__EXERCISE PROMPT__
State only the number of lines that include "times".

__COLLECTED MATERIAL__
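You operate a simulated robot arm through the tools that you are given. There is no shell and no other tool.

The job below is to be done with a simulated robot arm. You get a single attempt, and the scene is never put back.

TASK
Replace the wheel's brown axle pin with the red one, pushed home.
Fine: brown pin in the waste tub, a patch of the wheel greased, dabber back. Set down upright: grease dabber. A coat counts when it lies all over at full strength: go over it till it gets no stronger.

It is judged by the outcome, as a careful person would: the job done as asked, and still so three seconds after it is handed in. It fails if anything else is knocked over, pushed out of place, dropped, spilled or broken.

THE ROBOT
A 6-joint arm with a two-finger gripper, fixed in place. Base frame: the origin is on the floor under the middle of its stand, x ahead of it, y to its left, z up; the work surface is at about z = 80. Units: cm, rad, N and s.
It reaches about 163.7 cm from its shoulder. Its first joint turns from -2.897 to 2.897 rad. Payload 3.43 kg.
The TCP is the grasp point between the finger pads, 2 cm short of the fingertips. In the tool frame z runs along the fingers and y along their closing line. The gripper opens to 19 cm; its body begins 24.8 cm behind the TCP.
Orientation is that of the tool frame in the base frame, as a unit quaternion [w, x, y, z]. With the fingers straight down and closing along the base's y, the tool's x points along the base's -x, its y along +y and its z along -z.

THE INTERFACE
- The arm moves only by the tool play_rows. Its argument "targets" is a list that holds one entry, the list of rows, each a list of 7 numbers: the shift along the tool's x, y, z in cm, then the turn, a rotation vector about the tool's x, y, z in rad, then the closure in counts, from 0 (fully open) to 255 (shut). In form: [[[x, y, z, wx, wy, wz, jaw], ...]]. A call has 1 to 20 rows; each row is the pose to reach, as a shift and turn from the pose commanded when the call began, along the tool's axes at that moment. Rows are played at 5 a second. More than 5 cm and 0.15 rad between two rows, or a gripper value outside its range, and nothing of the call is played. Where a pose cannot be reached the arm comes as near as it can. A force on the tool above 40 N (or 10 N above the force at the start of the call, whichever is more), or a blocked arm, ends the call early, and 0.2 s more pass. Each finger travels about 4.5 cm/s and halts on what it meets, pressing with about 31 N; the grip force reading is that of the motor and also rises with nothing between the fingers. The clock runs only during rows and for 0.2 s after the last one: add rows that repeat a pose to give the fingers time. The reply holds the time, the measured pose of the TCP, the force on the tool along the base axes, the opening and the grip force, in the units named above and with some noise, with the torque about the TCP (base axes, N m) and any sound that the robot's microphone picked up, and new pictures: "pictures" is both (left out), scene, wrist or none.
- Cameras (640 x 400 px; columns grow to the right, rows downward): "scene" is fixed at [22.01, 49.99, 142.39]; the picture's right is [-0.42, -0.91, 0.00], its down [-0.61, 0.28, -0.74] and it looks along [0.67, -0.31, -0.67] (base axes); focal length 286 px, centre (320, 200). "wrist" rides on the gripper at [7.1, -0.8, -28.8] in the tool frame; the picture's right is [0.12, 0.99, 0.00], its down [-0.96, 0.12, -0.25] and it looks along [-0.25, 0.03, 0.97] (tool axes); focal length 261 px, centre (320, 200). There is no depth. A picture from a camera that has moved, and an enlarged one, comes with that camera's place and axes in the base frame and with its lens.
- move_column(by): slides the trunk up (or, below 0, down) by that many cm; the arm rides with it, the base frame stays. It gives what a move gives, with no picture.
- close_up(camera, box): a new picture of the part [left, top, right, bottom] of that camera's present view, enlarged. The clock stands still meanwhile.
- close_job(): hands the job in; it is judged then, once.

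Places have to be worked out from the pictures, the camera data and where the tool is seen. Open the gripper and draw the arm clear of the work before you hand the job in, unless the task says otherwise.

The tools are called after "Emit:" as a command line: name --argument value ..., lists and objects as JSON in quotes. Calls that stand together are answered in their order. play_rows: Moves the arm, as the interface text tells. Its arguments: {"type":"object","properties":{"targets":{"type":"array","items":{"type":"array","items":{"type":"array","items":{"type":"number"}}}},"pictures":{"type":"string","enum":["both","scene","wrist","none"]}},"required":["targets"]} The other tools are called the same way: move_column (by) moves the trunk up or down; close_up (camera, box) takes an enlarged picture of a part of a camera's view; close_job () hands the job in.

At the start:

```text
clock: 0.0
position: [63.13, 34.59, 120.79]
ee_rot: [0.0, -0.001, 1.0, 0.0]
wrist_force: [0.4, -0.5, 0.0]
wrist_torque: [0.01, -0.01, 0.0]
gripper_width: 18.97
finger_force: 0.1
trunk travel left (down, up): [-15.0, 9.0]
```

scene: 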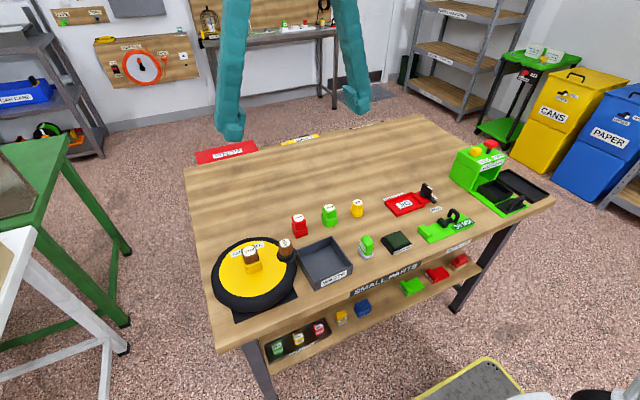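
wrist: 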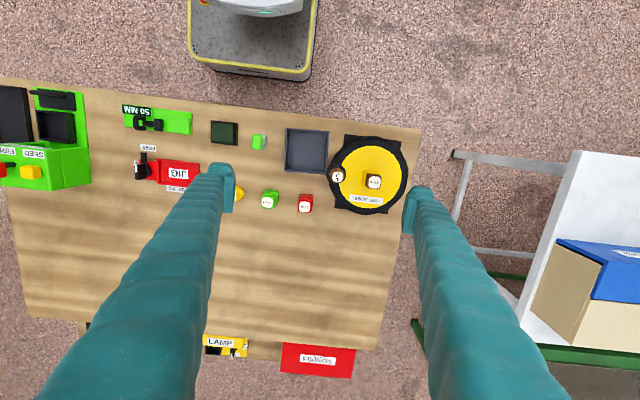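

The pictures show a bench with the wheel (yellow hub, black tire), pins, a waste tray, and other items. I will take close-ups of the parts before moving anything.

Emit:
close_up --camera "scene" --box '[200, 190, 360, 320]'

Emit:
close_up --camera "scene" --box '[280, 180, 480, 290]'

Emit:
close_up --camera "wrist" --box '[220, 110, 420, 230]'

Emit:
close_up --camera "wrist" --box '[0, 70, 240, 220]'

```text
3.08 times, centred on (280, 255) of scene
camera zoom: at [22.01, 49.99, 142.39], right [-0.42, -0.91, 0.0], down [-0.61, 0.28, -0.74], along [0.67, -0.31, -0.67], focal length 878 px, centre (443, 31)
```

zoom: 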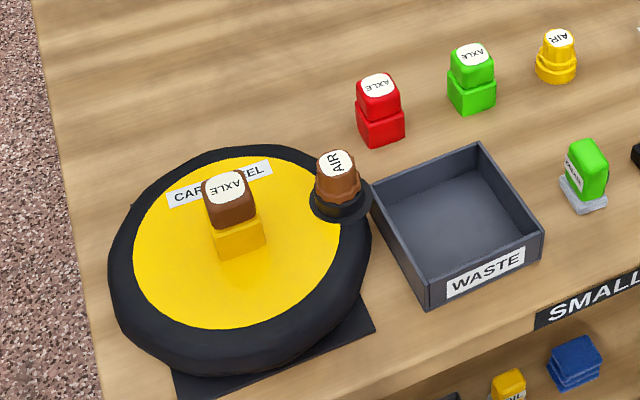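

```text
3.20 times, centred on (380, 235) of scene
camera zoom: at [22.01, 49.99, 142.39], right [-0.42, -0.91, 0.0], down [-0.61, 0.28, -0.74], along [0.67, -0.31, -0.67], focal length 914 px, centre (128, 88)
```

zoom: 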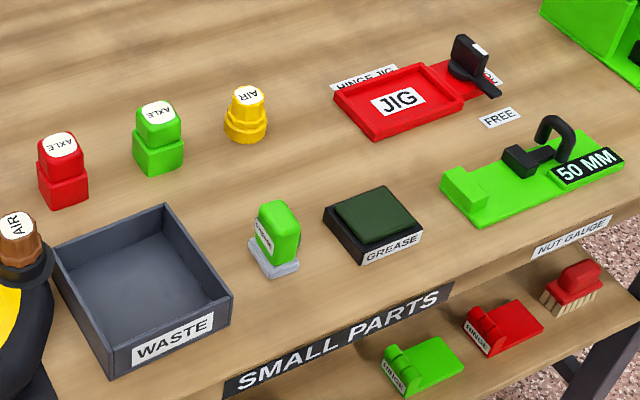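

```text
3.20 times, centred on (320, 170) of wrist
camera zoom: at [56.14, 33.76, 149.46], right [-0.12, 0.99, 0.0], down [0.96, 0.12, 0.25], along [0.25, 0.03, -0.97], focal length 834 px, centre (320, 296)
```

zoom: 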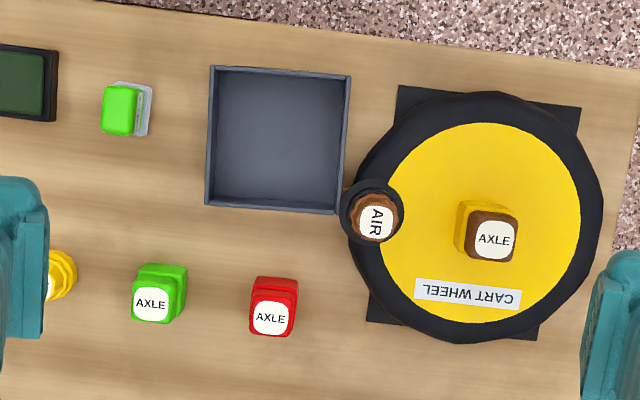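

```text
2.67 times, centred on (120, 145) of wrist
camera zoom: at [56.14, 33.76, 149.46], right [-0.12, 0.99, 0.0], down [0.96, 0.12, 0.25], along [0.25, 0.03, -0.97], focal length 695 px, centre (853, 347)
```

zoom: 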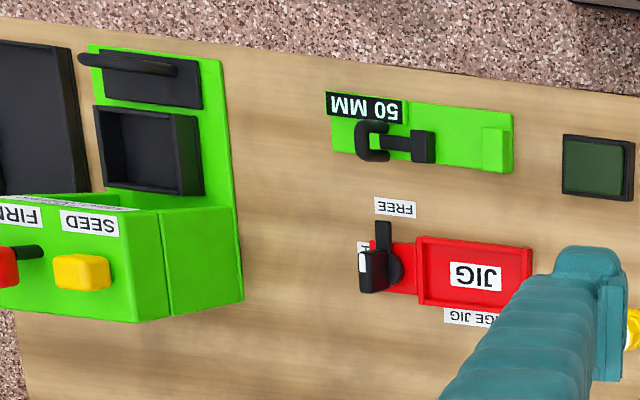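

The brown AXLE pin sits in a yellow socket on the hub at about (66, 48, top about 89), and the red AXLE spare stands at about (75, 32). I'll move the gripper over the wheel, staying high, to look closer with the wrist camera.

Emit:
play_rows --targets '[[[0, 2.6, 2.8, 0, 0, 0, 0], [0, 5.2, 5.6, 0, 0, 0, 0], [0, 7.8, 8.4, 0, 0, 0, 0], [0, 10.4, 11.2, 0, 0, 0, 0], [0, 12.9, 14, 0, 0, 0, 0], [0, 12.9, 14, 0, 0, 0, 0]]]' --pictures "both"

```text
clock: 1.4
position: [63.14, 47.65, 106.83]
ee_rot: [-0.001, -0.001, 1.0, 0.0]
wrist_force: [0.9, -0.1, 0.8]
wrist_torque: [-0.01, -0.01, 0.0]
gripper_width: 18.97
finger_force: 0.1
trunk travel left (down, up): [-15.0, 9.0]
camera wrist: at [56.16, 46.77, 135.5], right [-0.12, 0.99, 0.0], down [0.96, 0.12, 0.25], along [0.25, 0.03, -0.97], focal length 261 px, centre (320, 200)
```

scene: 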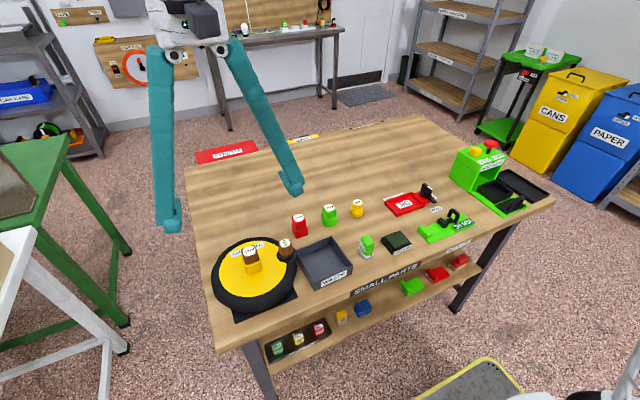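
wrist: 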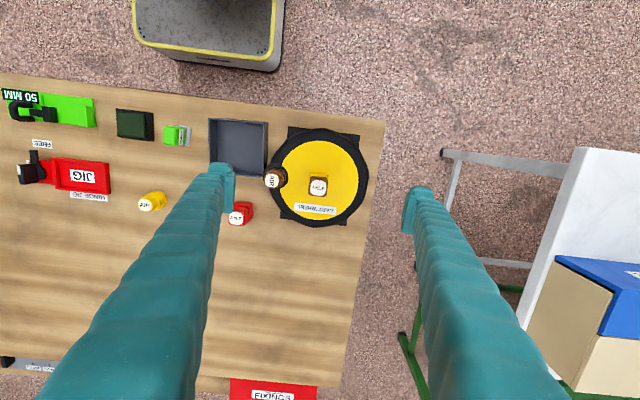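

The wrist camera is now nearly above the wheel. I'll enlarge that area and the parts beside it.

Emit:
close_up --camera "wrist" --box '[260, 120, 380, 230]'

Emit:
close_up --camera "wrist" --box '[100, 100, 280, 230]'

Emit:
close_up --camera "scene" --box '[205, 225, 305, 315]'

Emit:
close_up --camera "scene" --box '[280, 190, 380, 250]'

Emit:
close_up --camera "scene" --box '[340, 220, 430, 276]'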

__RIGHT ANSWER__
4